start Supplied data

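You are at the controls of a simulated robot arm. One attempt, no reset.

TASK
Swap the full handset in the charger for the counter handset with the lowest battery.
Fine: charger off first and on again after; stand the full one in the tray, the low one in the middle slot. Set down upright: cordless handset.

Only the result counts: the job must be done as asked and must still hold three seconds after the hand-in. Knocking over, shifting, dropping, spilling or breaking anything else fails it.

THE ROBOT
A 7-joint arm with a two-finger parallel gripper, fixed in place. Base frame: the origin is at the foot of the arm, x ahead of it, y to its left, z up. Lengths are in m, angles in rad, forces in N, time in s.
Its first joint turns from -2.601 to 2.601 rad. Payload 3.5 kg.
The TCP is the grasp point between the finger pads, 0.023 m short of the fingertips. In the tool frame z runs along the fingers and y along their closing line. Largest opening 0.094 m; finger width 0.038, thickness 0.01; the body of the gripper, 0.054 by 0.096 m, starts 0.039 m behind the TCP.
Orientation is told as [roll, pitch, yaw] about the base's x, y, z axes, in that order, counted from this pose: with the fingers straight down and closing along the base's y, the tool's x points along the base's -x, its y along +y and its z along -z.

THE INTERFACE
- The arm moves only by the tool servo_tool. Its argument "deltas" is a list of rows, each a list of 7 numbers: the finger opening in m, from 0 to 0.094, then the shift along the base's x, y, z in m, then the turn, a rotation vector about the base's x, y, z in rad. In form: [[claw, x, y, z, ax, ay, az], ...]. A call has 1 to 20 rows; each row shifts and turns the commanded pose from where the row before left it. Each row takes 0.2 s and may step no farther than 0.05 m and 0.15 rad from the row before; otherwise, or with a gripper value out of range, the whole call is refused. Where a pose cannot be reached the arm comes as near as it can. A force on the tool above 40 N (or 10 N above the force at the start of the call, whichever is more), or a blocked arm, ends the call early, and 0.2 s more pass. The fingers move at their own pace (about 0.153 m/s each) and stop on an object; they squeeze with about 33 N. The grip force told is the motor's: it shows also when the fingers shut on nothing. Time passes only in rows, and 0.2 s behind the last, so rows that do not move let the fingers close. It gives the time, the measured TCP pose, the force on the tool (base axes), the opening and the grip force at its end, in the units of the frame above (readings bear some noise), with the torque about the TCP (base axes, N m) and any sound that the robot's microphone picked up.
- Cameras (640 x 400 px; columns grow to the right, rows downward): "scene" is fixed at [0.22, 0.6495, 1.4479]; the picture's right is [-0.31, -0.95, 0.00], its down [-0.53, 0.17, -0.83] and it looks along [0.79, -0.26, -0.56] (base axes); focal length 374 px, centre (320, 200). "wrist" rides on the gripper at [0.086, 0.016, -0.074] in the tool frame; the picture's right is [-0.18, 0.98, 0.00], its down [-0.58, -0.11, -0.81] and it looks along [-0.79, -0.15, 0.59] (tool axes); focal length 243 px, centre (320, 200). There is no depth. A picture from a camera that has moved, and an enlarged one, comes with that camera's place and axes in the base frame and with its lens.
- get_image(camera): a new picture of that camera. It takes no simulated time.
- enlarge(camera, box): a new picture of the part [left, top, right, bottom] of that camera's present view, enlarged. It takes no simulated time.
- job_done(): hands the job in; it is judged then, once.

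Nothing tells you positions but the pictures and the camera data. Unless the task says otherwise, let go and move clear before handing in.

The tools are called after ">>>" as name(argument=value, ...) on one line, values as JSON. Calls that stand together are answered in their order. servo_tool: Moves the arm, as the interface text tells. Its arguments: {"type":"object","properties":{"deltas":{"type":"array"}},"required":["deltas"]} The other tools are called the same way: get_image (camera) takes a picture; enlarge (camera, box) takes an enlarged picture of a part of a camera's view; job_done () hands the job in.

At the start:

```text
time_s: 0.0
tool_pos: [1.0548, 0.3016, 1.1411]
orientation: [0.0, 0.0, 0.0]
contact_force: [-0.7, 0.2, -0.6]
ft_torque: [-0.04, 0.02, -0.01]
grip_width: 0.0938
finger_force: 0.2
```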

end Supplied data

*Work instructions*: Copy every line verbatim. Write them as strings in a JSON array, leaving out blank lines.

*The output*:
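[
  "You are at the controls of a simulated robot arm. One attempt, no reset.",
  "TASK",
  "Swap the full handset in the charger for the counter handset with the lowest battery.",
  "Fine: charger off first and on again after; stand the full one in the tray, the low one in the middle slot. Set down upright: cordless handset.",
  "Only the result counts: the job must be done as asked and must still hold three seconds after the hand-in. Knocking over, shifting, dropping, spilling or breaking anything else fails it.",
  "THE ROBOT",
  "A 7-joint arm with a two-finger parallel gripper, fixed in place. Base frame: the origin is at the foot of the arm, x ahead of it, y to its left, z up. Lengths are in m, angles in rad, forces in N, time in s.",
  "Its first joint turns from -2.601 to 2.601 rad. Payload 3.5 kg.",
  "The TCP is the grasp point between the finger pads, 0.023 m short of the fingertips. In the tool frame z runs along the fingers and y along their closing line. Largest opening 0.094 m; finger width 0.038, thickness 0.01; the body of the gripper, 0.054 by 0.096 m, starts 0.039 m behind the TCP.",
  "Orientation is told as [roll, pitch, yaw] about the base's x, y, z axes, in that order, counted from this pose: with the fingers straight down and closing along the base's y, the tool's x points along the base's -x, its y along +y and its z along -z.",
  "THE INTERFACE",
  "- The arm moves only by the tool servo_tool. Its argument \"deltas\" is a list of rows, each a list of 7 numbers: the finger opening in m, from 0 to 0.094, then the shift along the base's x, y, z in m, then the turn, a rotation vector about the base's x, y, z in rad. In form: [[claw, x, y, z, ax, ay, az], ...]. A call has 1 to 20 rows; each row shifts and turns the commanded pose from where the row before left it. Each row takes 0.2 s and may step no farther than 0.05 m and 0.15 rad from the row before; otherwise, or with a gripper value out of range, the whole call is refused. Where a pose cannot be reached the arm comes as near as it can. A force on the tool above 40 N (or 10 N above the force at the start of the call, whichever is more), or a blocked arm, ends the call early, and 0.2 s more pass. The fingers move at their own pace (about 0.153 m/s each) and stop on an object; they squeeze with about 33 N. The grip force told is the motor's: it shows also when the fingers shut on nothing. Time passes only in rows, and 0.2 s behind the last, so rows that do not move let the fingers close. It gives the time, the measured TCP pose, the force on the tool (base axes), the opening and the grip force at its end, in the units of the frame above (readings bear some noise), with the torque about the TCP (base axes, N m) and any sound that the robot's microphone picked up.",
  "- Cameras (640 x 400 px; columns grow to the right, rows downward): \"scene\" is fixed at [0.22, 0.6495, 1.4479]; the picture's right is [-0.31, -0.95, 0.00], its down [-0.53, 0.17, -0.83] and it looks along [0.79, -0.26, -0.56] (base axes); focal length 374 px, centre (320, 200). \"wrist\" rides on the gripper at [0.086, 0.016, -0.074] in the tool frame; the picture's right is [-0.18, 0.98, 0.00], its down [-0.58, -0.11, -0.81] and it looks along [-0.79, -0.15, 0.59] (tool axes); focal length 243 px, centre (320, 200). There is no depth. A picture from a camera that has moved, and an enlarged one, comes with that camera's place and axes in the base frame and with its lens.",
  "- get_image(camera): a new picture of that camera. It takes no simulated time.",
  "- enlarge(camera, box): a new picture of the part [left, top, right, bottom] of that camera's present view, enlarged. It takes no simulated time.",
  "- job_done(): hands the job in; it is judged then, once.",
  "Nothing tells you positions but the pictures and the camera data. Unless the task says otherwise, let go and move clear before handing in.",
  "The tools are called after \">>>\" as name(argument=value, ...) on one line, values as JSON. Calls that stand together are answered in their order. servo_tool: Moves the arm, as the interface text tells. Its arguments: {\"type\":\"object\",\"properties\":{\"deltas\":{\"type\":\"array\"}},\"required\":[\"deltas\"]} The other tools are called the same way: get_image (camera) takes a picture; enlarge (camera, box) takes an enlarged picture of a part of a camera's view; job_done () hands the job in.",
  "At the start:",
  "```text",
  "time_s: 0.0",
  "tool_pos: [1.0548, 0.3016, 1.1411]",
  "orientation: [0.0, 0.0, 0.0]",
  "contact_force: [-0.7, 0.2, -0.6]",
  "ft_torque: [-0.04, 0.02, -0.01]",
  "grip_width: 0.0938",
  "finger_force: 0.2",
  "```"
]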